The Pollution-Routing Problem with Speed Optimization and Uneven Topography.

2021 
This paper considers a joint pollution-routing and speed optimization problem (PRP-SO) where fuel costs and $\textit{CO}_2e$ emissions depend on the vehicle speed, arc payloads, and road grades. We present two methods, one approximate and one exact, for solving the PRP-SO. The approximate strategy solves large-scale instances of the problem with a tabu search-based metaheuristic coupled with an efficient fixed-sequence speed optimization algorithm. The second strategy consists of a tailored branch-and-price (BP) algorithm in which speed optimization is managed within the pricing problem. We test both methods on modified Solomon benchmarks and newly constructed real-life instance sets.

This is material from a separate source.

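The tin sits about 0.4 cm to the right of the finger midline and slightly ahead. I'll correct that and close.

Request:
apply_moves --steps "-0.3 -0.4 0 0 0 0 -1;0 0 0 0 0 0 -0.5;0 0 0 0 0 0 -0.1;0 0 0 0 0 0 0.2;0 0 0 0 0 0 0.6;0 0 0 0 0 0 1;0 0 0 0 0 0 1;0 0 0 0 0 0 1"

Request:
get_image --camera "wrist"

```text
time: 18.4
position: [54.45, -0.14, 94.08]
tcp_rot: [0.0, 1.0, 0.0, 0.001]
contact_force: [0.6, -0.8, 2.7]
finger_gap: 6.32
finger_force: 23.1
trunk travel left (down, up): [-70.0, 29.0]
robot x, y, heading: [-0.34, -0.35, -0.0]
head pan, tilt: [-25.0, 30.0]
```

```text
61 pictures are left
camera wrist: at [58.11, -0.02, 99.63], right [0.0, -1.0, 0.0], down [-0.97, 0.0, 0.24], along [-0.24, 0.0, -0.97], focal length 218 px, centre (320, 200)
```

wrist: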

Our BP algorithm solves most instances with up to 50 customers and many instances with 75 and 100 customers. The heuristic is able to find near-optimal solutions to all instances and requires less than one minute of computational time per instance. Results on real-world instances suggest several managerial insights. First, fuel savings of up to 53\% are realized when explicitly taking into account arc payloads and road grades. Second, fuel savings and emissions reduction are also achieved by scheduling uphill customers later along the routes. Lastly, we show that ignoring elevation information when planning routes leads to highly inaccurate fuel consumption estimates.